October 23, 2021

Overtime changes taking effect

Photo illustration by Bob Ellis/staff photographer

The new federal Overtime Rule law allows salaried employees to earn overtime if they make up to $47,476 a year, more than double the current threshold of $23,660 a year. The Labor Department estimates that the rule would boost the pay of 4.2 million additional workers.

Under a new U.S. Department of Labor law that changes which employees are eligible for overtime pay, Sara Earl, program director of Bridges for Kids at the Cortland YWCA, may have to change the way she works starting Dec. 1.

On that date she will go from being a salaried employee to being paid on an hourly basis and therefore eligible to receive overtime pay if she works more than 40 hours a week, something she says she frequently does now. However, she is also unsure whether a nonprofit like the YWCA will be able to afford to pay overtime, forcing her to decide which committees to stop attending to save time.

Earl is one of many workers affected by the new law, called the Overtime Rule. The change came about after President Barack Obama called for updates to overtime regulations in 2014.

The Overtime Rule is a way for the Department of Labor to ensure that workers are fairly compensated for working long hours, according to the department. With the change, an employee who works more than 40 hours will be paid overtime and a worker who does not will have more free time available to them, states the department.

Earl said she faces the problem of how to make her job duties work within a 40-hour work week.

“I have to deal with families and I received phone calls all the time,” she said in a recent telephone interview. “Myself and the other directors here (at the YWCA) still believe in the mission statement, we can’t just turn that off.”

Earl is concerned the intent of the law is not realistic in the nonprofit business world.

“All of the directors here (including myself) are looking hard at their jobs,” Earl said. “I’ve begun looking at committees that I’m on and seeing which meetings do I need to go to.”

Earl said it will be a challenge to do her job within a 40-hour work week. During slower summer months like June, Earl said she puts in about 40 hours a week, but in the months of August through January she said she works anywhere from 55 to 60 hours a week.

The new threshold for workers to be exempt from overtime is $913 a week. Employers can increase their workers’ pay to this level and avoid paying overtime, or they can make workers hourly and therefore eligible for overtime.

Local employers weighed in on how their work places are conforming to the new mandates.

For city employees, no changes will occur because of the new law, said Mack Cook, the city’s director of administration and finance. City employees, who are members of unions, are all on traditional overtime pay and they are compensated for their overtime, Cook said. “To my knowledge there will be no impact,” Cook said.

Most of the full-time employees at SUNY Cortland will not be affected by the change because they are paid above the current cutoff, said Fred Pierce, communications director at SUNY Cortland. However, a handful of student workers on campus will be affected on a minor scale, Pierce said.

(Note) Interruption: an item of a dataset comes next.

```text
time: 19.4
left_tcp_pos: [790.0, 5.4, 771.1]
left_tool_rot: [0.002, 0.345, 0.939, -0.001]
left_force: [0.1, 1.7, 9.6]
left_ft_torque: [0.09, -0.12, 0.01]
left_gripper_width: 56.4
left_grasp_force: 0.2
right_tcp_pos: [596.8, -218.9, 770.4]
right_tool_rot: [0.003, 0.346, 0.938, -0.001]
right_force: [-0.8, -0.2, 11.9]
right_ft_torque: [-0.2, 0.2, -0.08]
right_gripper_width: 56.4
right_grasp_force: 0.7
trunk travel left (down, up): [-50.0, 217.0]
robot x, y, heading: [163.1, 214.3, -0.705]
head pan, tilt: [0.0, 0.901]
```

Six employees at Tompkins Cortland Community College could see a change in the way they are paid and receive compensation for overtime.

Peter Vorhees, public information officer at TC3, said that negotiations for six salaried union workers have begun at the college. “It is unclear yet whether those six will move from salary to hourly or if their salaries will rise,” Vorhees said.

At Cortland Regional Medical Center, Bonny Griffith, director of marketing and communications, said this law will not impact the hospital significantly and other than that, the hospital would not give further comment on the labor law change.

The new rule, announced May 18 and effective in about three weeks, will do a number of things, according to the Department of Labor, including:

• Simplify and update the regulations.

• Prevent a future decrease of overtime protections and establish greater predictability.

• Strengthen overtime protections for salaried workers.

An estimated 4.2 million employees will be directly impacted by the rule. More than half of those workers have a college degree and more than half are women, according to the Department of Labor.